The field officially came on stream at 21.56 CEST on June 30, with around 2,500 people having prepared it for production.

Equinor was originally scheduled to start production at Martin Linge in 2016 and costs of development have risen from 31.5billion NOK as planned in 2012 (£2.6bn) to 63 billion NOK (£5.3bn).

Gas will flow through a new pipeline to bring it to shore at St Fergus, on the Aberdeenshire coast in Scotland, while oil will go to a permanently anchored storage vessel and shuttled to market.

Martin Linge is electrified via power from shore, reducing CO2 emissions, via the world’s longest alternating-current sea cable which stretches 101miles from an onshore substation at Kollsnes in Western Norway.

It was connected to shore in December 2018, the first in Norway to do so and a step that many UK operators are aiming to follow.

Production wells and the processing plant are operated from a control room in Stavanger and the offshore operators use tablets in the field to work with onshore colleagues.

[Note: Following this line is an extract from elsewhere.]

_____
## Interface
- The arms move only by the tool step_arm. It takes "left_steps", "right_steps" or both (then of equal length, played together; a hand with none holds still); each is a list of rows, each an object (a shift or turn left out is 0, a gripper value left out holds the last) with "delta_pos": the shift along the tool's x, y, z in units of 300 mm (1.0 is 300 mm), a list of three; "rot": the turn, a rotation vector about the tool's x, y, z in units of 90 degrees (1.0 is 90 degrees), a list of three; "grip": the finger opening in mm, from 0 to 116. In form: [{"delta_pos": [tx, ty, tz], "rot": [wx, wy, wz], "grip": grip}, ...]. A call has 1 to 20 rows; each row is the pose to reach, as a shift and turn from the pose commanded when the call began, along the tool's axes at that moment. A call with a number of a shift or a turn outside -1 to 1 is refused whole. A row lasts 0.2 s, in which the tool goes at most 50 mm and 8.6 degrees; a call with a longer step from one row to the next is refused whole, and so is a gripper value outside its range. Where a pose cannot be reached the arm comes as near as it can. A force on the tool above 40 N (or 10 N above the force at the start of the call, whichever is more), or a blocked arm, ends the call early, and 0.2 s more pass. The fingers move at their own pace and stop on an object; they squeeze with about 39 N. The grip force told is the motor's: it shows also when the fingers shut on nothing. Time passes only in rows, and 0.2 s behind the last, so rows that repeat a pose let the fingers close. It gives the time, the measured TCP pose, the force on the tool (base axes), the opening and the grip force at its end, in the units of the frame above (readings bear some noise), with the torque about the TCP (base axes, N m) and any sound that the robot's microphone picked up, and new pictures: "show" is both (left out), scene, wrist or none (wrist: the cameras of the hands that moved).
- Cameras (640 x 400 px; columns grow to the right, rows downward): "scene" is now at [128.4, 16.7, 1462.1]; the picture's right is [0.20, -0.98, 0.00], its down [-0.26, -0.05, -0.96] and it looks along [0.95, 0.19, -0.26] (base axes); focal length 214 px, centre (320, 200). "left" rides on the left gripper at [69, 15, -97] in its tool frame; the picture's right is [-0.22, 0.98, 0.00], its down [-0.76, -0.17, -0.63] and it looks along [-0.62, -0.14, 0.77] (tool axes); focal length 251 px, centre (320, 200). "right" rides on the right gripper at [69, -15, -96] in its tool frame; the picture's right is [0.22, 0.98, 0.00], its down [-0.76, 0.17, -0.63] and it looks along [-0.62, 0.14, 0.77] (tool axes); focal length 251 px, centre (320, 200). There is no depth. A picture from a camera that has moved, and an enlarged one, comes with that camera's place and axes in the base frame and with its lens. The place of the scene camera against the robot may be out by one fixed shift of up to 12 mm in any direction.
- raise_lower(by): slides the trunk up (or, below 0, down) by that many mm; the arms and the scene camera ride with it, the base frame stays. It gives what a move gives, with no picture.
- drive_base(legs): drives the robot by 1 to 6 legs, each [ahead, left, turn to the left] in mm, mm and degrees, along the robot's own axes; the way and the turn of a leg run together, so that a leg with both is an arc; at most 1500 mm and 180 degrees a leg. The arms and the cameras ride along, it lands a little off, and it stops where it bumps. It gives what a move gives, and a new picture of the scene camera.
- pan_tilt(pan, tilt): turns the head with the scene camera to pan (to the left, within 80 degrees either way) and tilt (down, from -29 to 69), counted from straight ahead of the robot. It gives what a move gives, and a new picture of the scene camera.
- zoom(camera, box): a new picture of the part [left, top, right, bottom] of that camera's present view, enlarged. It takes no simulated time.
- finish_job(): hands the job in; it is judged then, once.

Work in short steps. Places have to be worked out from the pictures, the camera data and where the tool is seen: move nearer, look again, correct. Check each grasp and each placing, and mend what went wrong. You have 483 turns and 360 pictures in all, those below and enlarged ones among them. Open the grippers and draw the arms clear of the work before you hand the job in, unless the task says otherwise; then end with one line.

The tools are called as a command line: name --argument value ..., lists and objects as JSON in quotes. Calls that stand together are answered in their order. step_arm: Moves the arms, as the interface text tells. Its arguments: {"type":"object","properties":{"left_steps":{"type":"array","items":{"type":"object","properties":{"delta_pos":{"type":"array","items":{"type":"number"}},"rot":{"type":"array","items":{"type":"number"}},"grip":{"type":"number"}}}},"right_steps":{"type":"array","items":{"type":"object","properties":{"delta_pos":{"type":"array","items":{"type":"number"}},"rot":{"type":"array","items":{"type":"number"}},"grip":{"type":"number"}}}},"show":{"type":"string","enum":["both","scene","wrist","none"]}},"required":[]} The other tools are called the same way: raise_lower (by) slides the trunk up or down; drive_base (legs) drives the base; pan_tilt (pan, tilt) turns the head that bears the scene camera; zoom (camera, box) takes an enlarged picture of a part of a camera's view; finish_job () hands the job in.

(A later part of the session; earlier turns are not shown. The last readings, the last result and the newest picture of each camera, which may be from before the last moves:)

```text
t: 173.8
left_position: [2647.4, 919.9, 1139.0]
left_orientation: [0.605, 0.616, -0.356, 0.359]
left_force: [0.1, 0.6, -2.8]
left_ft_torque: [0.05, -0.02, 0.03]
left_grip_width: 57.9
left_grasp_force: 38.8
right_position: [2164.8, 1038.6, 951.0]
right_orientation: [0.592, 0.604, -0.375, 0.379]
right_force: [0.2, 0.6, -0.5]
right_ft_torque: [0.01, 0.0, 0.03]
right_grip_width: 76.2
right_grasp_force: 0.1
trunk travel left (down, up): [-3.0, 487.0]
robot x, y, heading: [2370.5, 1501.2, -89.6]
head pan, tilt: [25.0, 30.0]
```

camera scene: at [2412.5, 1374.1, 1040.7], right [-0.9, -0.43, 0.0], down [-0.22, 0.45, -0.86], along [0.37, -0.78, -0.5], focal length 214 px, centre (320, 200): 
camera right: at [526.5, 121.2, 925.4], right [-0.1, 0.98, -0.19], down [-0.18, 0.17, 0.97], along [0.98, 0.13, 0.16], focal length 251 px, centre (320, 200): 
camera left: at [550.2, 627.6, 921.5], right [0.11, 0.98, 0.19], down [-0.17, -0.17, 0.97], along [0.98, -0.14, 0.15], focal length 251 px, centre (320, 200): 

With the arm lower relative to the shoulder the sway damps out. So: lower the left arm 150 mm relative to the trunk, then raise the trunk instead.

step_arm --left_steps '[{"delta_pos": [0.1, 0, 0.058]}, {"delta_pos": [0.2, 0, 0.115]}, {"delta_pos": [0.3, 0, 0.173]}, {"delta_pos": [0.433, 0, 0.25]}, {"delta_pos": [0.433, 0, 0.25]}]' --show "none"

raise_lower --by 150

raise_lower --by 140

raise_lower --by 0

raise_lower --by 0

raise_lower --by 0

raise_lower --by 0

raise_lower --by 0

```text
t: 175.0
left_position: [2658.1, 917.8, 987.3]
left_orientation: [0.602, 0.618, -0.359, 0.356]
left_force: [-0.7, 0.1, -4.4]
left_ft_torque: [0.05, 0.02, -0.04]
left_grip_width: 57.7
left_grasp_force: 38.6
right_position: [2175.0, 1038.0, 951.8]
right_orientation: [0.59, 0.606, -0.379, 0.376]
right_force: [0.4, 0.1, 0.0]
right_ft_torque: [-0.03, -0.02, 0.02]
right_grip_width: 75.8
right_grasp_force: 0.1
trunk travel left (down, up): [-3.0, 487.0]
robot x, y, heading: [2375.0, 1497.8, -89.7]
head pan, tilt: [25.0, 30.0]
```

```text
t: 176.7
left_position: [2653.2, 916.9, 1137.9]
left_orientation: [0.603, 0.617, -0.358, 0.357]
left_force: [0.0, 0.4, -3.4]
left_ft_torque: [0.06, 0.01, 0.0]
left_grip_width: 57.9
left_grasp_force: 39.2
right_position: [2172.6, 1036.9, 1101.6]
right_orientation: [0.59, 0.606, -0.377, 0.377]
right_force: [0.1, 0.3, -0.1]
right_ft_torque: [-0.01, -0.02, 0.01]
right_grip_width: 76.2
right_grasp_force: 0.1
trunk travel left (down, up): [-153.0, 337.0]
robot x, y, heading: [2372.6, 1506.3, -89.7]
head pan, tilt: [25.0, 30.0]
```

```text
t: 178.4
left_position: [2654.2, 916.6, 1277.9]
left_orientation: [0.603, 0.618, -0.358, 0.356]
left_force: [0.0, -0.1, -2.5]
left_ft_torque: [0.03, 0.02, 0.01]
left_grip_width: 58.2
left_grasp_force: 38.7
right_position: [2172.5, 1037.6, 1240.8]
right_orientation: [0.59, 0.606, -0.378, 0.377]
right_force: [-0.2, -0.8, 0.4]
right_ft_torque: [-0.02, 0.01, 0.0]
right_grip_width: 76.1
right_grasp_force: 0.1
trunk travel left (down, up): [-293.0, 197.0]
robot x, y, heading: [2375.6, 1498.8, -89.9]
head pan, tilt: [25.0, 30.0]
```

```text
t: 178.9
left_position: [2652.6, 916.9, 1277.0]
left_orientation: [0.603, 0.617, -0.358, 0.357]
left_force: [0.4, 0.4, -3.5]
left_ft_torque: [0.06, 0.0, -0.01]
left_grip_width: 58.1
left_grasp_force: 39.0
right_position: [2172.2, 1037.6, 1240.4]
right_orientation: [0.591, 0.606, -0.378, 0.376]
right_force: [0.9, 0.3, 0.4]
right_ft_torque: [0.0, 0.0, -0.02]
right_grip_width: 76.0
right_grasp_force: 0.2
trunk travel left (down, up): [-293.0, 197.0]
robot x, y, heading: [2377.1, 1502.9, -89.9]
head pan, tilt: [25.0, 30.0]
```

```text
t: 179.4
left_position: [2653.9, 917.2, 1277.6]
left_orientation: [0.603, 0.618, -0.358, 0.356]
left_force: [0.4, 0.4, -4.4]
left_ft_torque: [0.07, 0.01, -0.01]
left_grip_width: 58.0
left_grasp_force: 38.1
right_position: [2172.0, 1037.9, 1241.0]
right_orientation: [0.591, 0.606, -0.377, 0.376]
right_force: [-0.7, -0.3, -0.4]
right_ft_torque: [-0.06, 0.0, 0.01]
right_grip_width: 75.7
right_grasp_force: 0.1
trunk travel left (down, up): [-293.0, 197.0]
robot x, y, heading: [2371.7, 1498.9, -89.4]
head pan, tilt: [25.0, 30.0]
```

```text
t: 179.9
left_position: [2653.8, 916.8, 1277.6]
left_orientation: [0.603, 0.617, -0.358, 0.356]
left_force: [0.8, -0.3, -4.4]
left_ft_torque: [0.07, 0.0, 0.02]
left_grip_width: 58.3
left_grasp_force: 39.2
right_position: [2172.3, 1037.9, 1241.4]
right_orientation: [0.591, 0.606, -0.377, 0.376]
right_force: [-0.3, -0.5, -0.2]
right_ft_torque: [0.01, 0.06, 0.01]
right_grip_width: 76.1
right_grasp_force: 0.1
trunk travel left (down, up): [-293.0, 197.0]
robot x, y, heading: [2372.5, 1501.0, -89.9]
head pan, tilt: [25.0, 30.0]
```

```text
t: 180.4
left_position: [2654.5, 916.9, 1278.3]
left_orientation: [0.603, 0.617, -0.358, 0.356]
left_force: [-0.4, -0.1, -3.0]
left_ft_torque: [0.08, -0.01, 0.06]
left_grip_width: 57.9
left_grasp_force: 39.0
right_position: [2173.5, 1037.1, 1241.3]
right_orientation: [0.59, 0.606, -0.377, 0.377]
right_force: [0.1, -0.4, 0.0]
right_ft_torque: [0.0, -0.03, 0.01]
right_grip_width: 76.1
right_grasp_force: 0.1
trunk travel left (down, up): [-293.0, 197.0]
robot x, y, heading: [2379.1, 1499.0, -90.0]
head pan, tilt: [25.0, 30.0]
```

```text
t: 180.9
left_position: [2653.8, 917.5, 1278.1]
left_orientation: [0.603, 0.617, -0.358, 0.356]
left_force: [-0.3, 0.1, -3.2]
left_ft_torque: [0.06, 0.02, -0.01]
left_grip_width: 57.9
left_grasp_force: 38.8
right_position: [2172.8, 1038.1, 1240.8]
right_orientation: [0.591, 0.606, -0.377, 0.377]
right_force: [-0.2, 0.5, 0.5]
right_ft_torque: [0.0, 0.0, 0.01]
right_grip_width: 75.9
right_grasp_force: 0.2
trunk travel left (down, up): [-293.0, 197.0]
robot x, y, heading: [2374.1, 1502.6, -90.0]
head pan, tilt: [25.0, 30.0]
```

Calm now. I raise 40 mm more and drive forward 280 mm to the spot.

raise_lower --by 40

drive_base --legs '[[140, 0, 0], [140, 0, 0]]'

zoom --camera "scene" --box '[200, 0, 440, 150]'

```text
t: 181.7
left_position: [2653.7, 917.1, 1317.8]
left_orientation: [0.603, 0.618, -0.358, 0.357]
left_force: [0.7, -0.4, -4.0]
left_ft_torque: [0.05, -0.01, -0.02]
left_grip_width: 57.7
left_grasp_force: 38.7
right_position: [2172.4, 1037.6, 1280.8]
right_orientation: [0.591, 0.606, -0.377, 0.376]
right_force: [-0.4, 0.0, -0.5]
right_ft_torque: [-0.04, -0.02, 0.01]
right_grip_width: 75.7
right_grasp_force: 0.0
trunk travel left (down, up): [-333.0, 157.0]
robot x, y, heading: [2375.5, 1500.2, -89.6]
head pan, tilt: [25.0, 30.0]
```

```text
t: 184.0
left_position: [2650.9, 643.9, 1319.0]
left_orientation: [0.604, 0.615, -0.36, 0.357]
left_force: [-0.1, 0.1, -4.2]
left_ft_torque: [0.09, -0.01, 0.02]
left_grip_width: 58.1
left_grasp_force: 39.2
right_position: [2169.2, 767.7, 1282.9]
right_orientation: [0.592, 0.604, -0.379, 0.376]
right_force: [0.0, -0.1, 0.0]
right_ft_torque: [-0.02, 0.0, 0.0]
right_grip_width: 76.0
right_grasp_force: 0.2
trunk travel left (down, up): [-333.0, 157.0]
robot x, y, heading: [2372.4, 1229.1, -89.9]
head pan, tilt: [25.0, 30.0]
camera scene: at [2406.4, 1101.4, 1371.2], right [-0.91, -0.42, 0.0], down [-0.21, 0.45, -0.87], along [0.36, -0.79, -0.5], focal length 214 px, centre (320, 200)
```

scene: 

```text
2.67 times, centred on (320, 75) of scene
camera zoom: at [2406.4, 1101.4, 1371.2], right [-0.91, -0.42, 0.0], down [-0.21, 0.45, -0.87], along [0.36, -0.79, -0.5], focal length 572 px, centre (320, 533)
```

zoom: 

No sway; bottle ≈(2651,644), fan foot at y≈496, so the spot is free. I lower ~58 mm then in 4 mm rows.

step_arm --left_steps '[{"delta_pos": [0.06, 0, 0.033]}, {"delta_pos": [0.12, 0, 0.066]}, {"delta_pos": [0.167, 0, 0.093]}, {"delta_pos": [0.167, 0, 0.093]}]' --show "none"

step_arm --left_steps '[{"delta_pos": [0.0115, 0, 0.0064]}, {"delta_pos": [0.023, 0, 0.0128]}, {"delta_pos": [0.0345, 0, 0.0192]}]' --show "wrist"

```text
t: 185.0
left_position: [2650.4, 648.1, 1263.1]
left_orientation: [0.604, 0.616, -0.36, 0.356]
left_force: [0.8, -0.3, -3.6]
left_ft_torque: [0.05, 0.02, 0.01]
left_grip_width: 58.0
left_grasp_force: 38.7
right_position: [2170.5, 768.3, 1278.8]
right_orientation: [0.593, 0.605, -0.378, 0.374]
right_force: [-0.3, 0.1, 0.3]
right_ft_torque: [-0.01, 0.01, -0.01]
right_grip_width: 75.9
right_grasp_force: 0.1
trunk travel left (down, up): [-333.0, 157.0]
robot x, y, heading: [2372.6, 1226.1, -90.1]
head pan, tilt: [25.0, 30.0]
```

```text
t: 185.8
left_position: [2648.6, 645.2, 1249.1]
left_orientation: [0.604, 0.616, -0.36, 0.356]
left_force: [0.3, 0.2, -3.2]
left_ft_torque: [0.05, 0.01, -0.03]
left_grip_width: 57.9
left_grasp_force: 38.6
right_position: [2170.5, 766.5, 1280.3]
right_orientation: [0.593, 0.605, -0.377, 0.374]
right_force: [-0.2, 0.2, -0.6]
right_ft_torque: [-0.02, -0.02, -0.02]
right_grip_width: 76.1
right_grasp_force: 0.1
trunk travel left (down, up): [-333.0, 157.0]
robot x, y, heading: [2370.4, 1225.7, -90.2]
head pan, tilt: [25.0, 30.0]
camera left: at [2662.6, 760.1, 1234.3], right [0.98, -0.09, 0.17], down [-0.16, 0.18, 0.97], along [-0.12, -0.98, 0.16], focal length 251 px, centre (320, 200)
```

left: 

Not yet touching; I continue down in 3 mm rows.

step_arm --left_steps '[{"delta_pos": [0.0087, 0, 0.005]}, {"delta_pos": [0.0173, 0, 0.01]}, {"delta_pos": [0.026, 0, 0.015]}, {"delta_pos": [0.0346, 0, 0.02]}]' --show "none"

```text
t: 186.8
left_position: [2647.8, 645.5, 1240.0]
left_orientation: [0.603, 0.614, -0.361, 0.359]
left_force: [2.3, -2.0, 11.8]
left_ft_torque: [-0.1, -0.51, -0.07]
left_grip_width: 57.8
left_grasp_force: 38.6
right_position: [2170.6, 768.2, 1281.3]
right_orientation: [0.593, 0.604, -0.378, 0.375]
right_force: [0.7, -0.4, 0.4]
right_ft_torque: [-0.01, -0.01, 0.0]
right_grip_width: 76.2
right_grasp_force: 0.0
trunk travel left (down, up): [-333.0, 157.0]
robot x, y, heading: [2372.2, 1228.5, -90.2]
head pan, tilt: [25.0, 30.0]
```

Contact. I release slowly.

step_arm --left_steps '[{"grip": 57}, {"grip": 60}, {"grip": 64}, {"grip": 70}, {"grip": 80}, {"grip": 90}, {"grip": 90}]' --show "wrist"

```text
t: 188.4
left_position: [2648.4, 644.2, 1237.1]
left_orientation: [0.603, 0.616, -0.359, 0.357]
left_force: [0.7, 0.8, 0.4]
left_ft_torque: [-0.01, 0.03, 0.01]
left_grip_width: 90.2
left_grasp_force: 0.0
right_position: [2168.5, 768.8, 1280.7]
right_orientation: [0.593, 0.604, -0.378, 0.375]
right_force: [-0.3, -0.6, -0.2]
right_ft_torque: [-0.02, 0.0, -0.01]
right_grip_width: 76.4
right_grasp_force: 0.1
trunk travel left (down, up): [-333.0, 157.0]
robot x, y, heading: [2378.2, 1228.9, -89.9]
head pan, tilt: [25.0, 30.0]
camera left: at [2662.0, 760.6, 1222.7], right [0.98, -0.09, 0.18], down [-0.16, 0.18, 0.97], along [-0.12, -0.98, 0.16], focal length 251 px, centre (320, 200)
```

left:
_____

The process is aimed at reducing costs throughout the operation of the field.

Arne Nylund, Equinor’s executive vice president for projects, said: “This is a big day for everyone working on the Martin Linge project, for Equinor and for our partner Petoro. I would like to thank everyone who has worked hard to deliver this project.”

The firm acquired Total’s interest in March 2018, which also meant taking on operatorship and responsibility for completing the development.

Equinor holds a 70% stake in the project, with the remaining 30% owned by Petoro.

Senior vice president for operations, Rune Nedregaard, said: “It has been a very demanding job, and more challenging than expected, but we have reached the finish line together with our suppliers and our partner Petoro.

“Martin Linge will now produce and create jobs and value for society for many years ahead.”

Discovered in 1978, Martin Linge lies 26miles west of Oseberg in 115 metres of water.